* START *

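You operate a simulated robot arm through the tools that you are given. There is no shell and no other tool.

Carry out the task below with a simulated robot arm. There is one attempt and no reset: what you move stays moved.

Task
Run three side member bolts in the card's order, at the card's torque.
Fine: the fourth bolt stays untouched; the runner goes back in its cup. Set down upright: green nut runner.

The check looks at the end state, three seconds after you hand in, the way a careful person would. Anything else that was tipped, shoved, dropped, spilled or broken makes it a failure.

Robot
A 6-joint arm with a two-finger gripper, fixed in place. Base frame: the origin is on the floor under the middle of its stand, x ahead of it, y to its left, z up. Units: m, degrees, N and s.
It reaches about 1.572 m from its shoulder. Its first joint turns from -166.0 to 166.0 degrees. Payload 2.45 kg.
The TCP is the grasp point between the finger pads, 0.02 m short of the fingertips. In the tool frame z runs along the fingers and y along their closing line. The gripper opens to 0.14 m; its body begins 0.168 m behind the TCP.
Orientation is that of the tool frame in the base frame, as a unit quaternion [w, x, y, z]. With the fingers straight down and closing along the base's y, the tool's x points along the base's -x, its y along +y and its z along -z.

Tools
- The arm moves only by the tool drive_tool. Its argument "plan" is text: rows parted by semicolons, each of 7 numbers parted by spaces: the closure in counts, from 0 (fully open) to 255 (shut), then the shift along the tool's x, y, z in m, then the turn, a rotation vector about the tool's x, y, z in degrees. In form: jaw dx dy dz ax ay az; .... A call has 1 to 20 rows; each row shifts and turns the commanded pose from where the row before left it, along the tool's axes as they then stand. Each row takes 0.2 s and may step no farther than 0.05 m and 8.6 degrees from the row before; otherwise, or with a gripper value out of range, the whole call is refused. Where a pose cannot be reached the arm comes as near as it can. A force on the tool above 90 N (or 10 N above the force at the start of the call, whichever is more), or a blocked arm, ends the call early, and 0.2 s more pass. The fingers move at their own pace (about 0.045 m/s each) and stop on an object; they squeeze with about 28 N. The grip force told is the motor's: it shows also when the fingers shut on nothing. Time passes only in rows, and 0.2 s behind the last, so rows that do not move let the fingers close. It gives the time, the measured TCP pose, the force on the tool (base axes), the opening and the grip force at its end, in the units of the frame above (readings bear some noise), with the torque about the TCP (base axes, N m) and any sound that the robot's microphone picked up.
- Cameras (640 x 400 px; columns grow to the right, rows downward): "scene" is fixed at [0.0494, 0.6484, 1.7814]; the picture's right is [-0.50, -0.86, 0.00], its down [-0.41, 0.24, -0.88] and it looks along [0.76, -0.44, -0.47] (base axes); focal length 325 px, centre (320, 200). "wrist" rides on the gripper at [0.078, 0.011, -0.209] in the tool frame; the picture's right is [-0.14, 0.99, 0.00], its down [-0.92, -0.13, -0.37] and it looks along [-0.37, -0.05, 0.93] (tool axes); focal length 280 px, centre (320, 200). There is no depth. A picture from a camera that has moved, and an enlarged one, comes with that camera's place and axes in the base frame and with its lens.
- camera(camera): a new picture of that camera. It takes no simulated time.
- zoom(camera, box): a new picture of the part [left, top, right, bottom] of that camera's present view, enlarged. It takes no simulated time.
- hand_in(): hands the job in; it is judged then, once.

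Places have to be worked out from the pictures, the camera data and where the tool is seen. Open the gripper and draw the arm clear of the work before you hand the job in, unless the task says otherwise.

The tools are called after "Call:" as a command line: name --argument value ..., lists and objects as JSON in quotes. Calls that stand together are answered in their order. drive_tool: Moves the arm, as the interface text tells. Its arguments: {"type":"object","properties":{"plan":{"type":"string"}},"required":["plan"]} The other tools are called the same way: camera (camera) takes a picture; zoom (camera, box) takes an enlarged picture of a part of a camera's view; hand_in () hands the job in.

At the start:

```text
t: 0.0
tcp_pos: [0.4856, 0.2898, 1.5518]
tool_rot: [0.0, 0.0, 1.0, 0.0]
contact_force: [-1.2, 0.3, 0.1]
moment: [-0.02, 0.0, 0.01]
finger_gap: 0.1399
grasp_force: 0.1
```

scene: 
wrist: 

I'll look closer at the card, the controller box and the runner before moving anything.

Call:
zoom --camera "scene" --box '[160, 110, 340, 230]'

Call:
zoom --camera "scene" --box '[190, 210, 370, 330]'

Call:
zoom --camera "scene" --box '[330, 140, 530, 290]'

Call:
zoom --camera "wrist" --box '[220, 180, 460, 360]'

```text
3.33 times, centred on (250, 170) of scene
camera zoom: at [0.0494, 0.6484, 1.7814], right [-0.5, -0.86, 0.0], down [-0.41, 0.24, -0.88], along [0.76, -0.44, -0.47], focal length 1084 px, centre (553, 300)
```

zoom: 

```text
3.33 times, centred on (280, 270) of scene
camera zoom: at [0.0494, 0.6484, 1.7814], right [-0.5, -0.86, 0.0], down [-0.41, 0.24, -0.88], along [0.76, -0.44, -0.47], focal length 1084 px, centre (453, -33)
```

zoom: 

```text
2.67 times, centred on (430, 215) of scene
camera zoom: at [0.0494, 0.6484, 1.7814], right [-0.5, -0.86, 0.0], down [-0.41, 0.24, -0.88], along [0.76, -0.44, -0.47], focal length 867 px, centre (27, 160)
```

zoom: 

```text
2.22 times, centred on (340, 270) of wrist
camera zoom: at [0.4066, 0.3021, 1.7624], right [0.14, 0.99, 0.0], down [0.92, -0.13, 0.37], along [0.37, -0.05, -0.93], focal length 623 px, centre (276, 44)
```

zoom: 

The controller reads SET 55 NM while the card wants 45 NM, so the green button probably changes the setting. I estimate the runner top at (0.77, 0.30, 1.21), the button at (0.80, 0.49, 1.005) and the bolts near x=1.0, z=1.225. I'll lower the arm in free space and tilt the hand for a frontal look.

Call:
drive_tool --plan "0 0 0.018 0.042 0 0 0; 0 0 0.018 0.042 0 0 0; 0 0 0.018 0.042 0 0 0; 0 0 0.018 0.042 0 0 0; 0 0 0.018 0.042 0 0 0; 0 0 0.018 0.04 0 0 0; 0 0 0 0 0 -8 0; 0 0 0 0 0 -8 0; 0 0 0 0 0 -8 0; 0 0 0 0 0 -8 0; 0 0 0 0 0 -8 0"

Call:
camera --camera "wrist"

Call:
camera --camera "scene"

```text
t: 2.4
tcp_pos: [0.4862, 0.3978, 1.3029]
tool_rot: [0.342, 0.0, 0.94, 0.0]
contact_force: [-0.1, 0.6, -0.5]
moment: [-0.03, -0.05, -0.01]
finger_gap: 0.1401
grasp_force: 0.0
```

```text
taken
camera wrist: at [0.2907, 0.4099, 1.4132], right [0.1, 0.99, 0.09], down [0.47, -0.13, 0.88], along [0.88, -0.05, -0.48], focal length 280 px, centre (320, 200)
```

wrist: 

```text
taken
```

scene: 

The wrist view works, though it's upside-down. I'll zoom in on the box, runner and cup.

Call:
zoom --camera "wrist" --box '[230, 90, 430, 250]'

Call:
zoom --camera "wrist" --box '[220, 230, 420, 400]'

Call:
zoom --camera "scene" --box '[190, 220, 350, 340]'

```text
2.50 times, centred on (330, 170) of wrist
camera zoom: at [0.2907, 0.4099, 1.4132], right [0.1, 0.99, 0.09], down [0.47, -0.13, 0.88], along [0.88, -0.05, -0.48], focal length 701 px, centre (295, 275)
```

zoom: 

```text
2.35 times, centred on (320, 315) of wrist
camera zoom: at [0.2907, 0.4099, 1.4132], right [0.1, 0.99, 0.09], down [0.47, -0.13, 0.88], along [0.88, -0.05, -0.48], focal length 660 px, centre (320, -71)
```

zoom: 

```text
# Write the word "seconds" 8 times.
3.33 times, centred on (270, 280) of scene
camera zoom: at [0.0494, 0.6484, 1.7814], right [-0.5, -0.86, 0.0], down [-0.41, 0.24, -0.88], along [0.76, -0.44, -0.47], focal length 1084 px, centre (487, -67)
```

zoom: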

* END *

# TASK REQUIREMENTS
Return a word-for-word copy of the lines from the beginning of the listing to the line holding "A 6-joint arm", both kept. Give them as a Markdown table with the columns ID and String: a running number and the line, blank lines left out.

# CORRECT OUTPUT
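| ID | String |
|---|---|
| 1 | You operate a simulated robot arm through the tools that you are given. There is no shell and no other tool. |
| 2 | Carry out the task below with a simulated robot arm. There is one attempt and no reset: what you move stays moved. |
| 3 | Task |
| 4 | Run three side member bolts in the card's order, at the card's torque. |
| 5 | Fine: the fourth bolt stays untouched; the runner goes back in its cup. Set down upright: green nut runner. |
| 6 | The check looks at the end state, three seconds after you hand in, the way a careful person would. Anything else that was tipped, shoved, dropped, spilled or broken makes it a failure. |
| 7 | Robot |
| 8 | A 6-joint arm with a two-finger gripper, fixed in place. Base frame: the origin is on the floor under the middle of its stand, x ahead of it, y to its left, z up. Units: m, degrees, N and s. |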